The group also plans to use some of their harvest to make soaps and lotions. “We want to make that connection that has been broken for decades: between the consumer and the community, and between the community and the earth,” said Catalán in Spanish. “We are here to make that link.”
Maria Catalan, third from left, who is founding a co-op of female farmworkers, her co-op members, and attendees take part in the opening celebration of the Supervisor Sylvia Arenas Women’s Collective Community Garden in Morgan Hill, Calif., on Friday, May 2, 2025. (Dai Sugano/Bay Area News Group)
Even with the already long list of programs and goals, Catalán and her crew plan on going even further: offering the stable housing that the floods of 2023 revealed was so scarce among farmworkers.
While Morgan Hill has some rentals dedicated to farmworkers, Trevino hopes to help build a path to ownership. “My dream for them and their dream for themselves is to own their own homes, live on their property, and grow on it.”
Even though that dream is far off, the need is imminent. In 2018, Santa Clara County determined that it needed 700 more units of housing to meet the needs of farmers who work year-round, and 1,400 units for migrant farmers. But in recent years, the county has only approved a fraction of that number dedicated to farmworkers. The scarcity has led to desperate conditions, from overcrowded housing to farmworkers living in abandoned buildings, shipping containers, sheds, or simply left unsheltered.

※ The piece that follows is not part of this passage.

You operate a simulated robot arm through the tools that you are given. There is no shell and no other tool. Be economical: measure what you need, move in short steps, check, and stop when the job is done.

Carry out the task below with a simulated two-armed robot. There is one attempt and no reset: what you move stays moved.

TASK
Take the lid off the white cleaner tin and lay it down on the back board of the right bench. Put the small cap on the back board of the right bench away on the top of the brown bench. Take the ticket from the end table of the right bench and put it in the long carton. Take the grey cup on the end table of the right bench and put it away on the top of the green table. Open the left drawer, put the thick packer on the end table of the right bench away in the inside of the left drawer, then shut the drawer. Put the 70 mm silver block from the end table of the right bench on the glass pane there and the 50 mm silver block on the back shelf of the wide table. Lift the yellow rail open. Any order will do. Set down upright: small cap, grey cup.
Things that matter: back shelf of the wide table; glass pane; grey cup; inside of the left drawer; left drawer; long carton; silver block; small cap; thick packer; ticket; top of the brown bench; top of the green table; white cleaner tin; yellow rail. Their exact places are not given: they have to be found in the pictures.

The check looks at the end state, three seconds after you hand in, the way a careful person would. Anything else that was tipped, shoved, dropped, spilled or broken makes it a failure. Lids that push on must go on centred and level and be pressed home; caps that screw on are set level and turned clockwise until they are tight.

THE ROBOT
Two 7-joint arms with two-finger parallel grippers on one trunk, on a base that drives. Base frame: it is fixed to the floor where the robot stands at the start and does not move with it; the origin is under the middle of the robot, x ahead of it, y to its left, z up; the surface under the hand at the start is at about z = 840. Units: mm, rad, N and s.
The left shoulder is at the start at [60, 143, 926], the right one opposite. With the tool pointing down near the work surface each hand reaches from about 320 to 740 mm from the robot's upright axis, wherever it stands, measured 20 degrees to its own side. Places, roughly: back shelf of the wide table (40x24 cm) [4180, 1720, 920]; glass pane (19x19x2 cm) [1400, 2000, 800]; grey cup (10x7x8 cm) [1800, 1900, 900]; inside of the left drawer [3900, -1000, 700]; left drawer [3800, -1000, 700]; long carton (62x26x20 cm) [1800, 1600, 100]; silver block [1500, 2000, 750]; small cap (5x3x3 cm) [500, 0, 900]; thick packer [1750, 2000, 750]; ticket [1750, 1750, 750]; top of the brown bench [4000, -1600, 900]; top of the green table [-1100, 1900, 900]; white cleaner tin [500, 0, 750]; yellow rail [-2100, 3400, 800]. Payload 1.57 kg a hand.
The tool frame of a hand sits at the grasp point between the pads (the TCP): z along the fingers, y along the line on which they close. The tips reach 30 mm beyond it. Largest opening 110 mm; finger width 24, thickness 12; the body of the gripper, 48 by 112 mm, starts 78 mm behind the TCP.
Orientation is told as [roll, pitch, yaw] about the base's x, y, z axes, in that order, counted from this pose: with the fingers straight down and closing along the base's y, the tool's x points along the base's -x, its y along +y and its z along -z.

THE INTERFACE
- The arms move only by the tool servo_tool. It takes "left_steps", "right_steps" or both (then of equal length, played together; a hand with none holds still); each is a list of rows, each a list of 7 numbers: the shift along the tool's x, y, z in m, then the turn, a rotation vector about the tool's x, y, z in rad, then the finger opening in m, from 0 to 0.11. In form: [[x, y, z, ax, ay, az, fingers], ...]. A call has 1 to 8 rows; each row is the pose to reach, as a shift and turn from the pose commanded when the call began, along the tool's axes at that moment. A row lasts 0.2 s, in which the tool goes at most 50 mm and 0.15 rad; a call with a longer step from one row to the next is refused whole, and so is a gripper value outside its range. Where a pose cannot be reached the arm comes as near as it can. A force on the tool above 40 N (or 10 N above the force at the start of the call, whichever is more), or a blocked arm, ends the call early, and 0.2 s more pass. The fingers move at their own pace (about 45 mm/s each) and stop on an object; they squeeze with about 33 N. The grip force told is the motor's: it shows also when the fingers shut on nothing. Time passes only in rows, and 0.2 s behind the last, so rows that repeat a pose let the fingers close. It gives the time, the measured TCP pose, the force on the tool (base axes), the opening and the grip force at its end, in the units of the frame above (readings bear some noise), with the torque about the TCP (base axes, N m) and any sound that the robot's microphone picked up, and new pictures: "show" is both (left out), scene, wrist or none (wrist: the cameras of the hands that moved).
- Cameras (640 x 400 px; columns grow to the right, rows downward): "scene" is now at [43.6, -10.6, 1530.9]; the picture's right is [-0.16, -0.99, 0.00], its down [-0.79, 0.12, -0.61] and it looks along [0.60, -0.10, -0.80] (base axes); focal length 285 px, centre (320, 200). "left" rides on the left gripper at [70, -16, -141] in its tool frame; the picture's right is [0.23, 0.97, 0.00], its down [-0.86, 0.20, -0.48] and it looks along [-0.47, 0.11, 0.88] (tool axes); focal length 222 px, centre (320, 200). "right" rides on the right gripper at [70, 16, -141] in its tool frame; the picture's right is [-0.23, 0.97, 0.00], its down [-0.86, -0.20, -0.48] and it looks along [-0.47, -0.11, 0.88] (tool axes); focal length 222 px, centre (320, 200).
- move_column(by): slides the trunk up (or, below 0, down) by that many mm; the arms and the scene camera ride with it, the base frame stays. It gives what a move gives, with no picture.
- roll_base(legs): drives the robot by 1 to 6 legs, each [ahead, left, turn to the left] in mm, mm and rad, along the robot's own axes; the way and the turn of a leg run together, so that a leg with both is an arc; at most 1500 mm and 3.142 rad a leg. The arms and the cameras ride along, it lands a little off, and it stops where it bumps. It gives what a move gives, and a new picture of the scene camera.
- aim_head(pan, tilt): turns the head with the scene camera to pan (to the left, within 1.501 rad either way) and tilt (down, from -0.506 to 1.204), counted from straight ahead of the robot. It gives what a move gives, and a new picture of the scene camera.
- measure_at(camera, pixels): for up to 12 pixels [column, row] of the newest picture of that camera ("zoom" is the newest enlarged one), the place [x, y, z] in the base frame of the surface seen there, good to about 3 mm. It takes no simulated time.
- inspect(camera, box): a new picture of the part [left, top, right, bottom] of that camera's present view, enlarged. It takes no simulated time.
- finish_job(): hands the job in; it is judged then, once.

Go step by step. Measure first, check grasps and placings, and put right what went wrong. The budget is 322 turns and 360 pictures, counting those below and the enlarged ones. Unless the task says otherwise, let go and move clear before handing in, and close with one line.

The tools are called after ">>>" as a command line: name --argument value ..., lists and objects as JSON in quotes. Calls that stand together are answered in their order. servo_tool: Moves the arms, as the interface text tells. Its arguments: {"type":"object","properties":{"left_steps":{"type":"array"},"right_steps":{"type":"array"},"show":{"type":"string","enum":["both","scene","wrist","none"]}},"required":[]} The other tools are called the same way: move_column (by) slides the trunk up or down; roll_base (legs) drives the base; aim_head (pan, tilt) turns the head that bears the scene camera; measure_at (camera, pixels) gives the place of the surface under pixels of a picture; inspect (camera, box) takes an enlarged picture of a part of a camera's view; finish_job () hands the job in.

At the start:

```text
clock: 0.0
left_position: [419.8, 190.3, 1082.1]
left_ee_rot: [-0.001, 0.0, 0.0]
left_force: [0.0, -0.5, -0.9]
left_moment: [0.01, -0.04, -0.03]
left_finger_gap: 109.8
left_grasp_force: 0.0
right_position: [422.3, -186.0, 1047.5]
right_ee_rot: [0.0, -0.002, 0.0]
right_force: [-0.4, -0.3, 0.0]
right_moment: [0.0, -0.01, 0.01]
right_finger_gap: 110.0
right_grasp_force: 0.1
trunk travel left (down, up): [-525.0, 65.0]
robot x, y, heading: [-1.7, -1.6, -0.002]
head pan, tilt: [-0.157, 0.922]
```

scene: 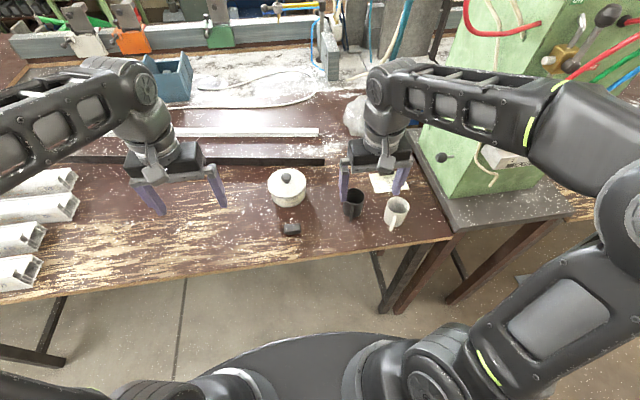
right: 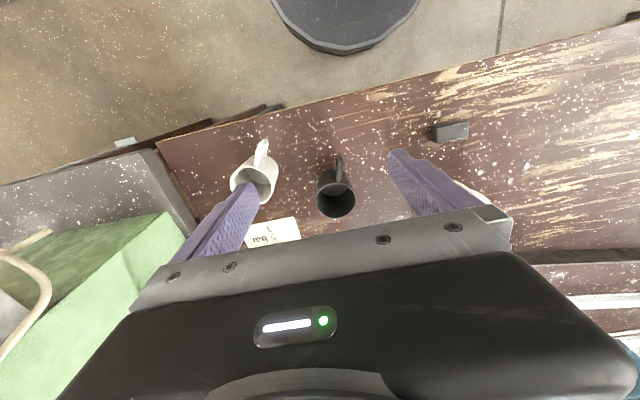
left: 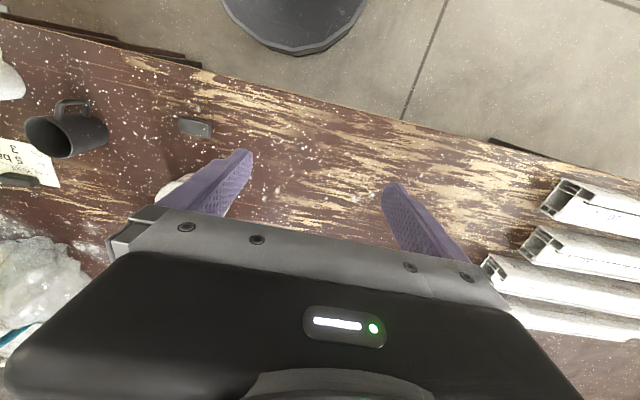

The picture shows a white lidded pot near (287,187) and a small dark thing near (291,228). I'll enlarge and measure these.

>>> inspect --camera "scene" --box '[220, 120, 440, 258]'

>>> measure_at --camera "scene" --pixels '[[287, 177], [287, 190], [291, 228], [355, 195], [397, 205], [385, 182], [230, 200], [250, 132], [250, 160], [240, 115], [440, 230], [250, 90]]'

The dire need led to governor Gavin Newsom signing new bills meant to boost the supply of farmworker housing, including one meant to ease the process of building and permitting farmworker housing in Santa Clara county.
Even so, the project will face logistical and funding hurdles before it can get off the ground, and Catalán and her allies acknowledge they need much in the way of funding and permitting before anyone can move in.
“It’s a big project, but it gives us a lot of energy to think that we can do it, ” said Salazar Mancias in Spanish.
“Sí se puede” (Yes we can), responded Catalán in agreement.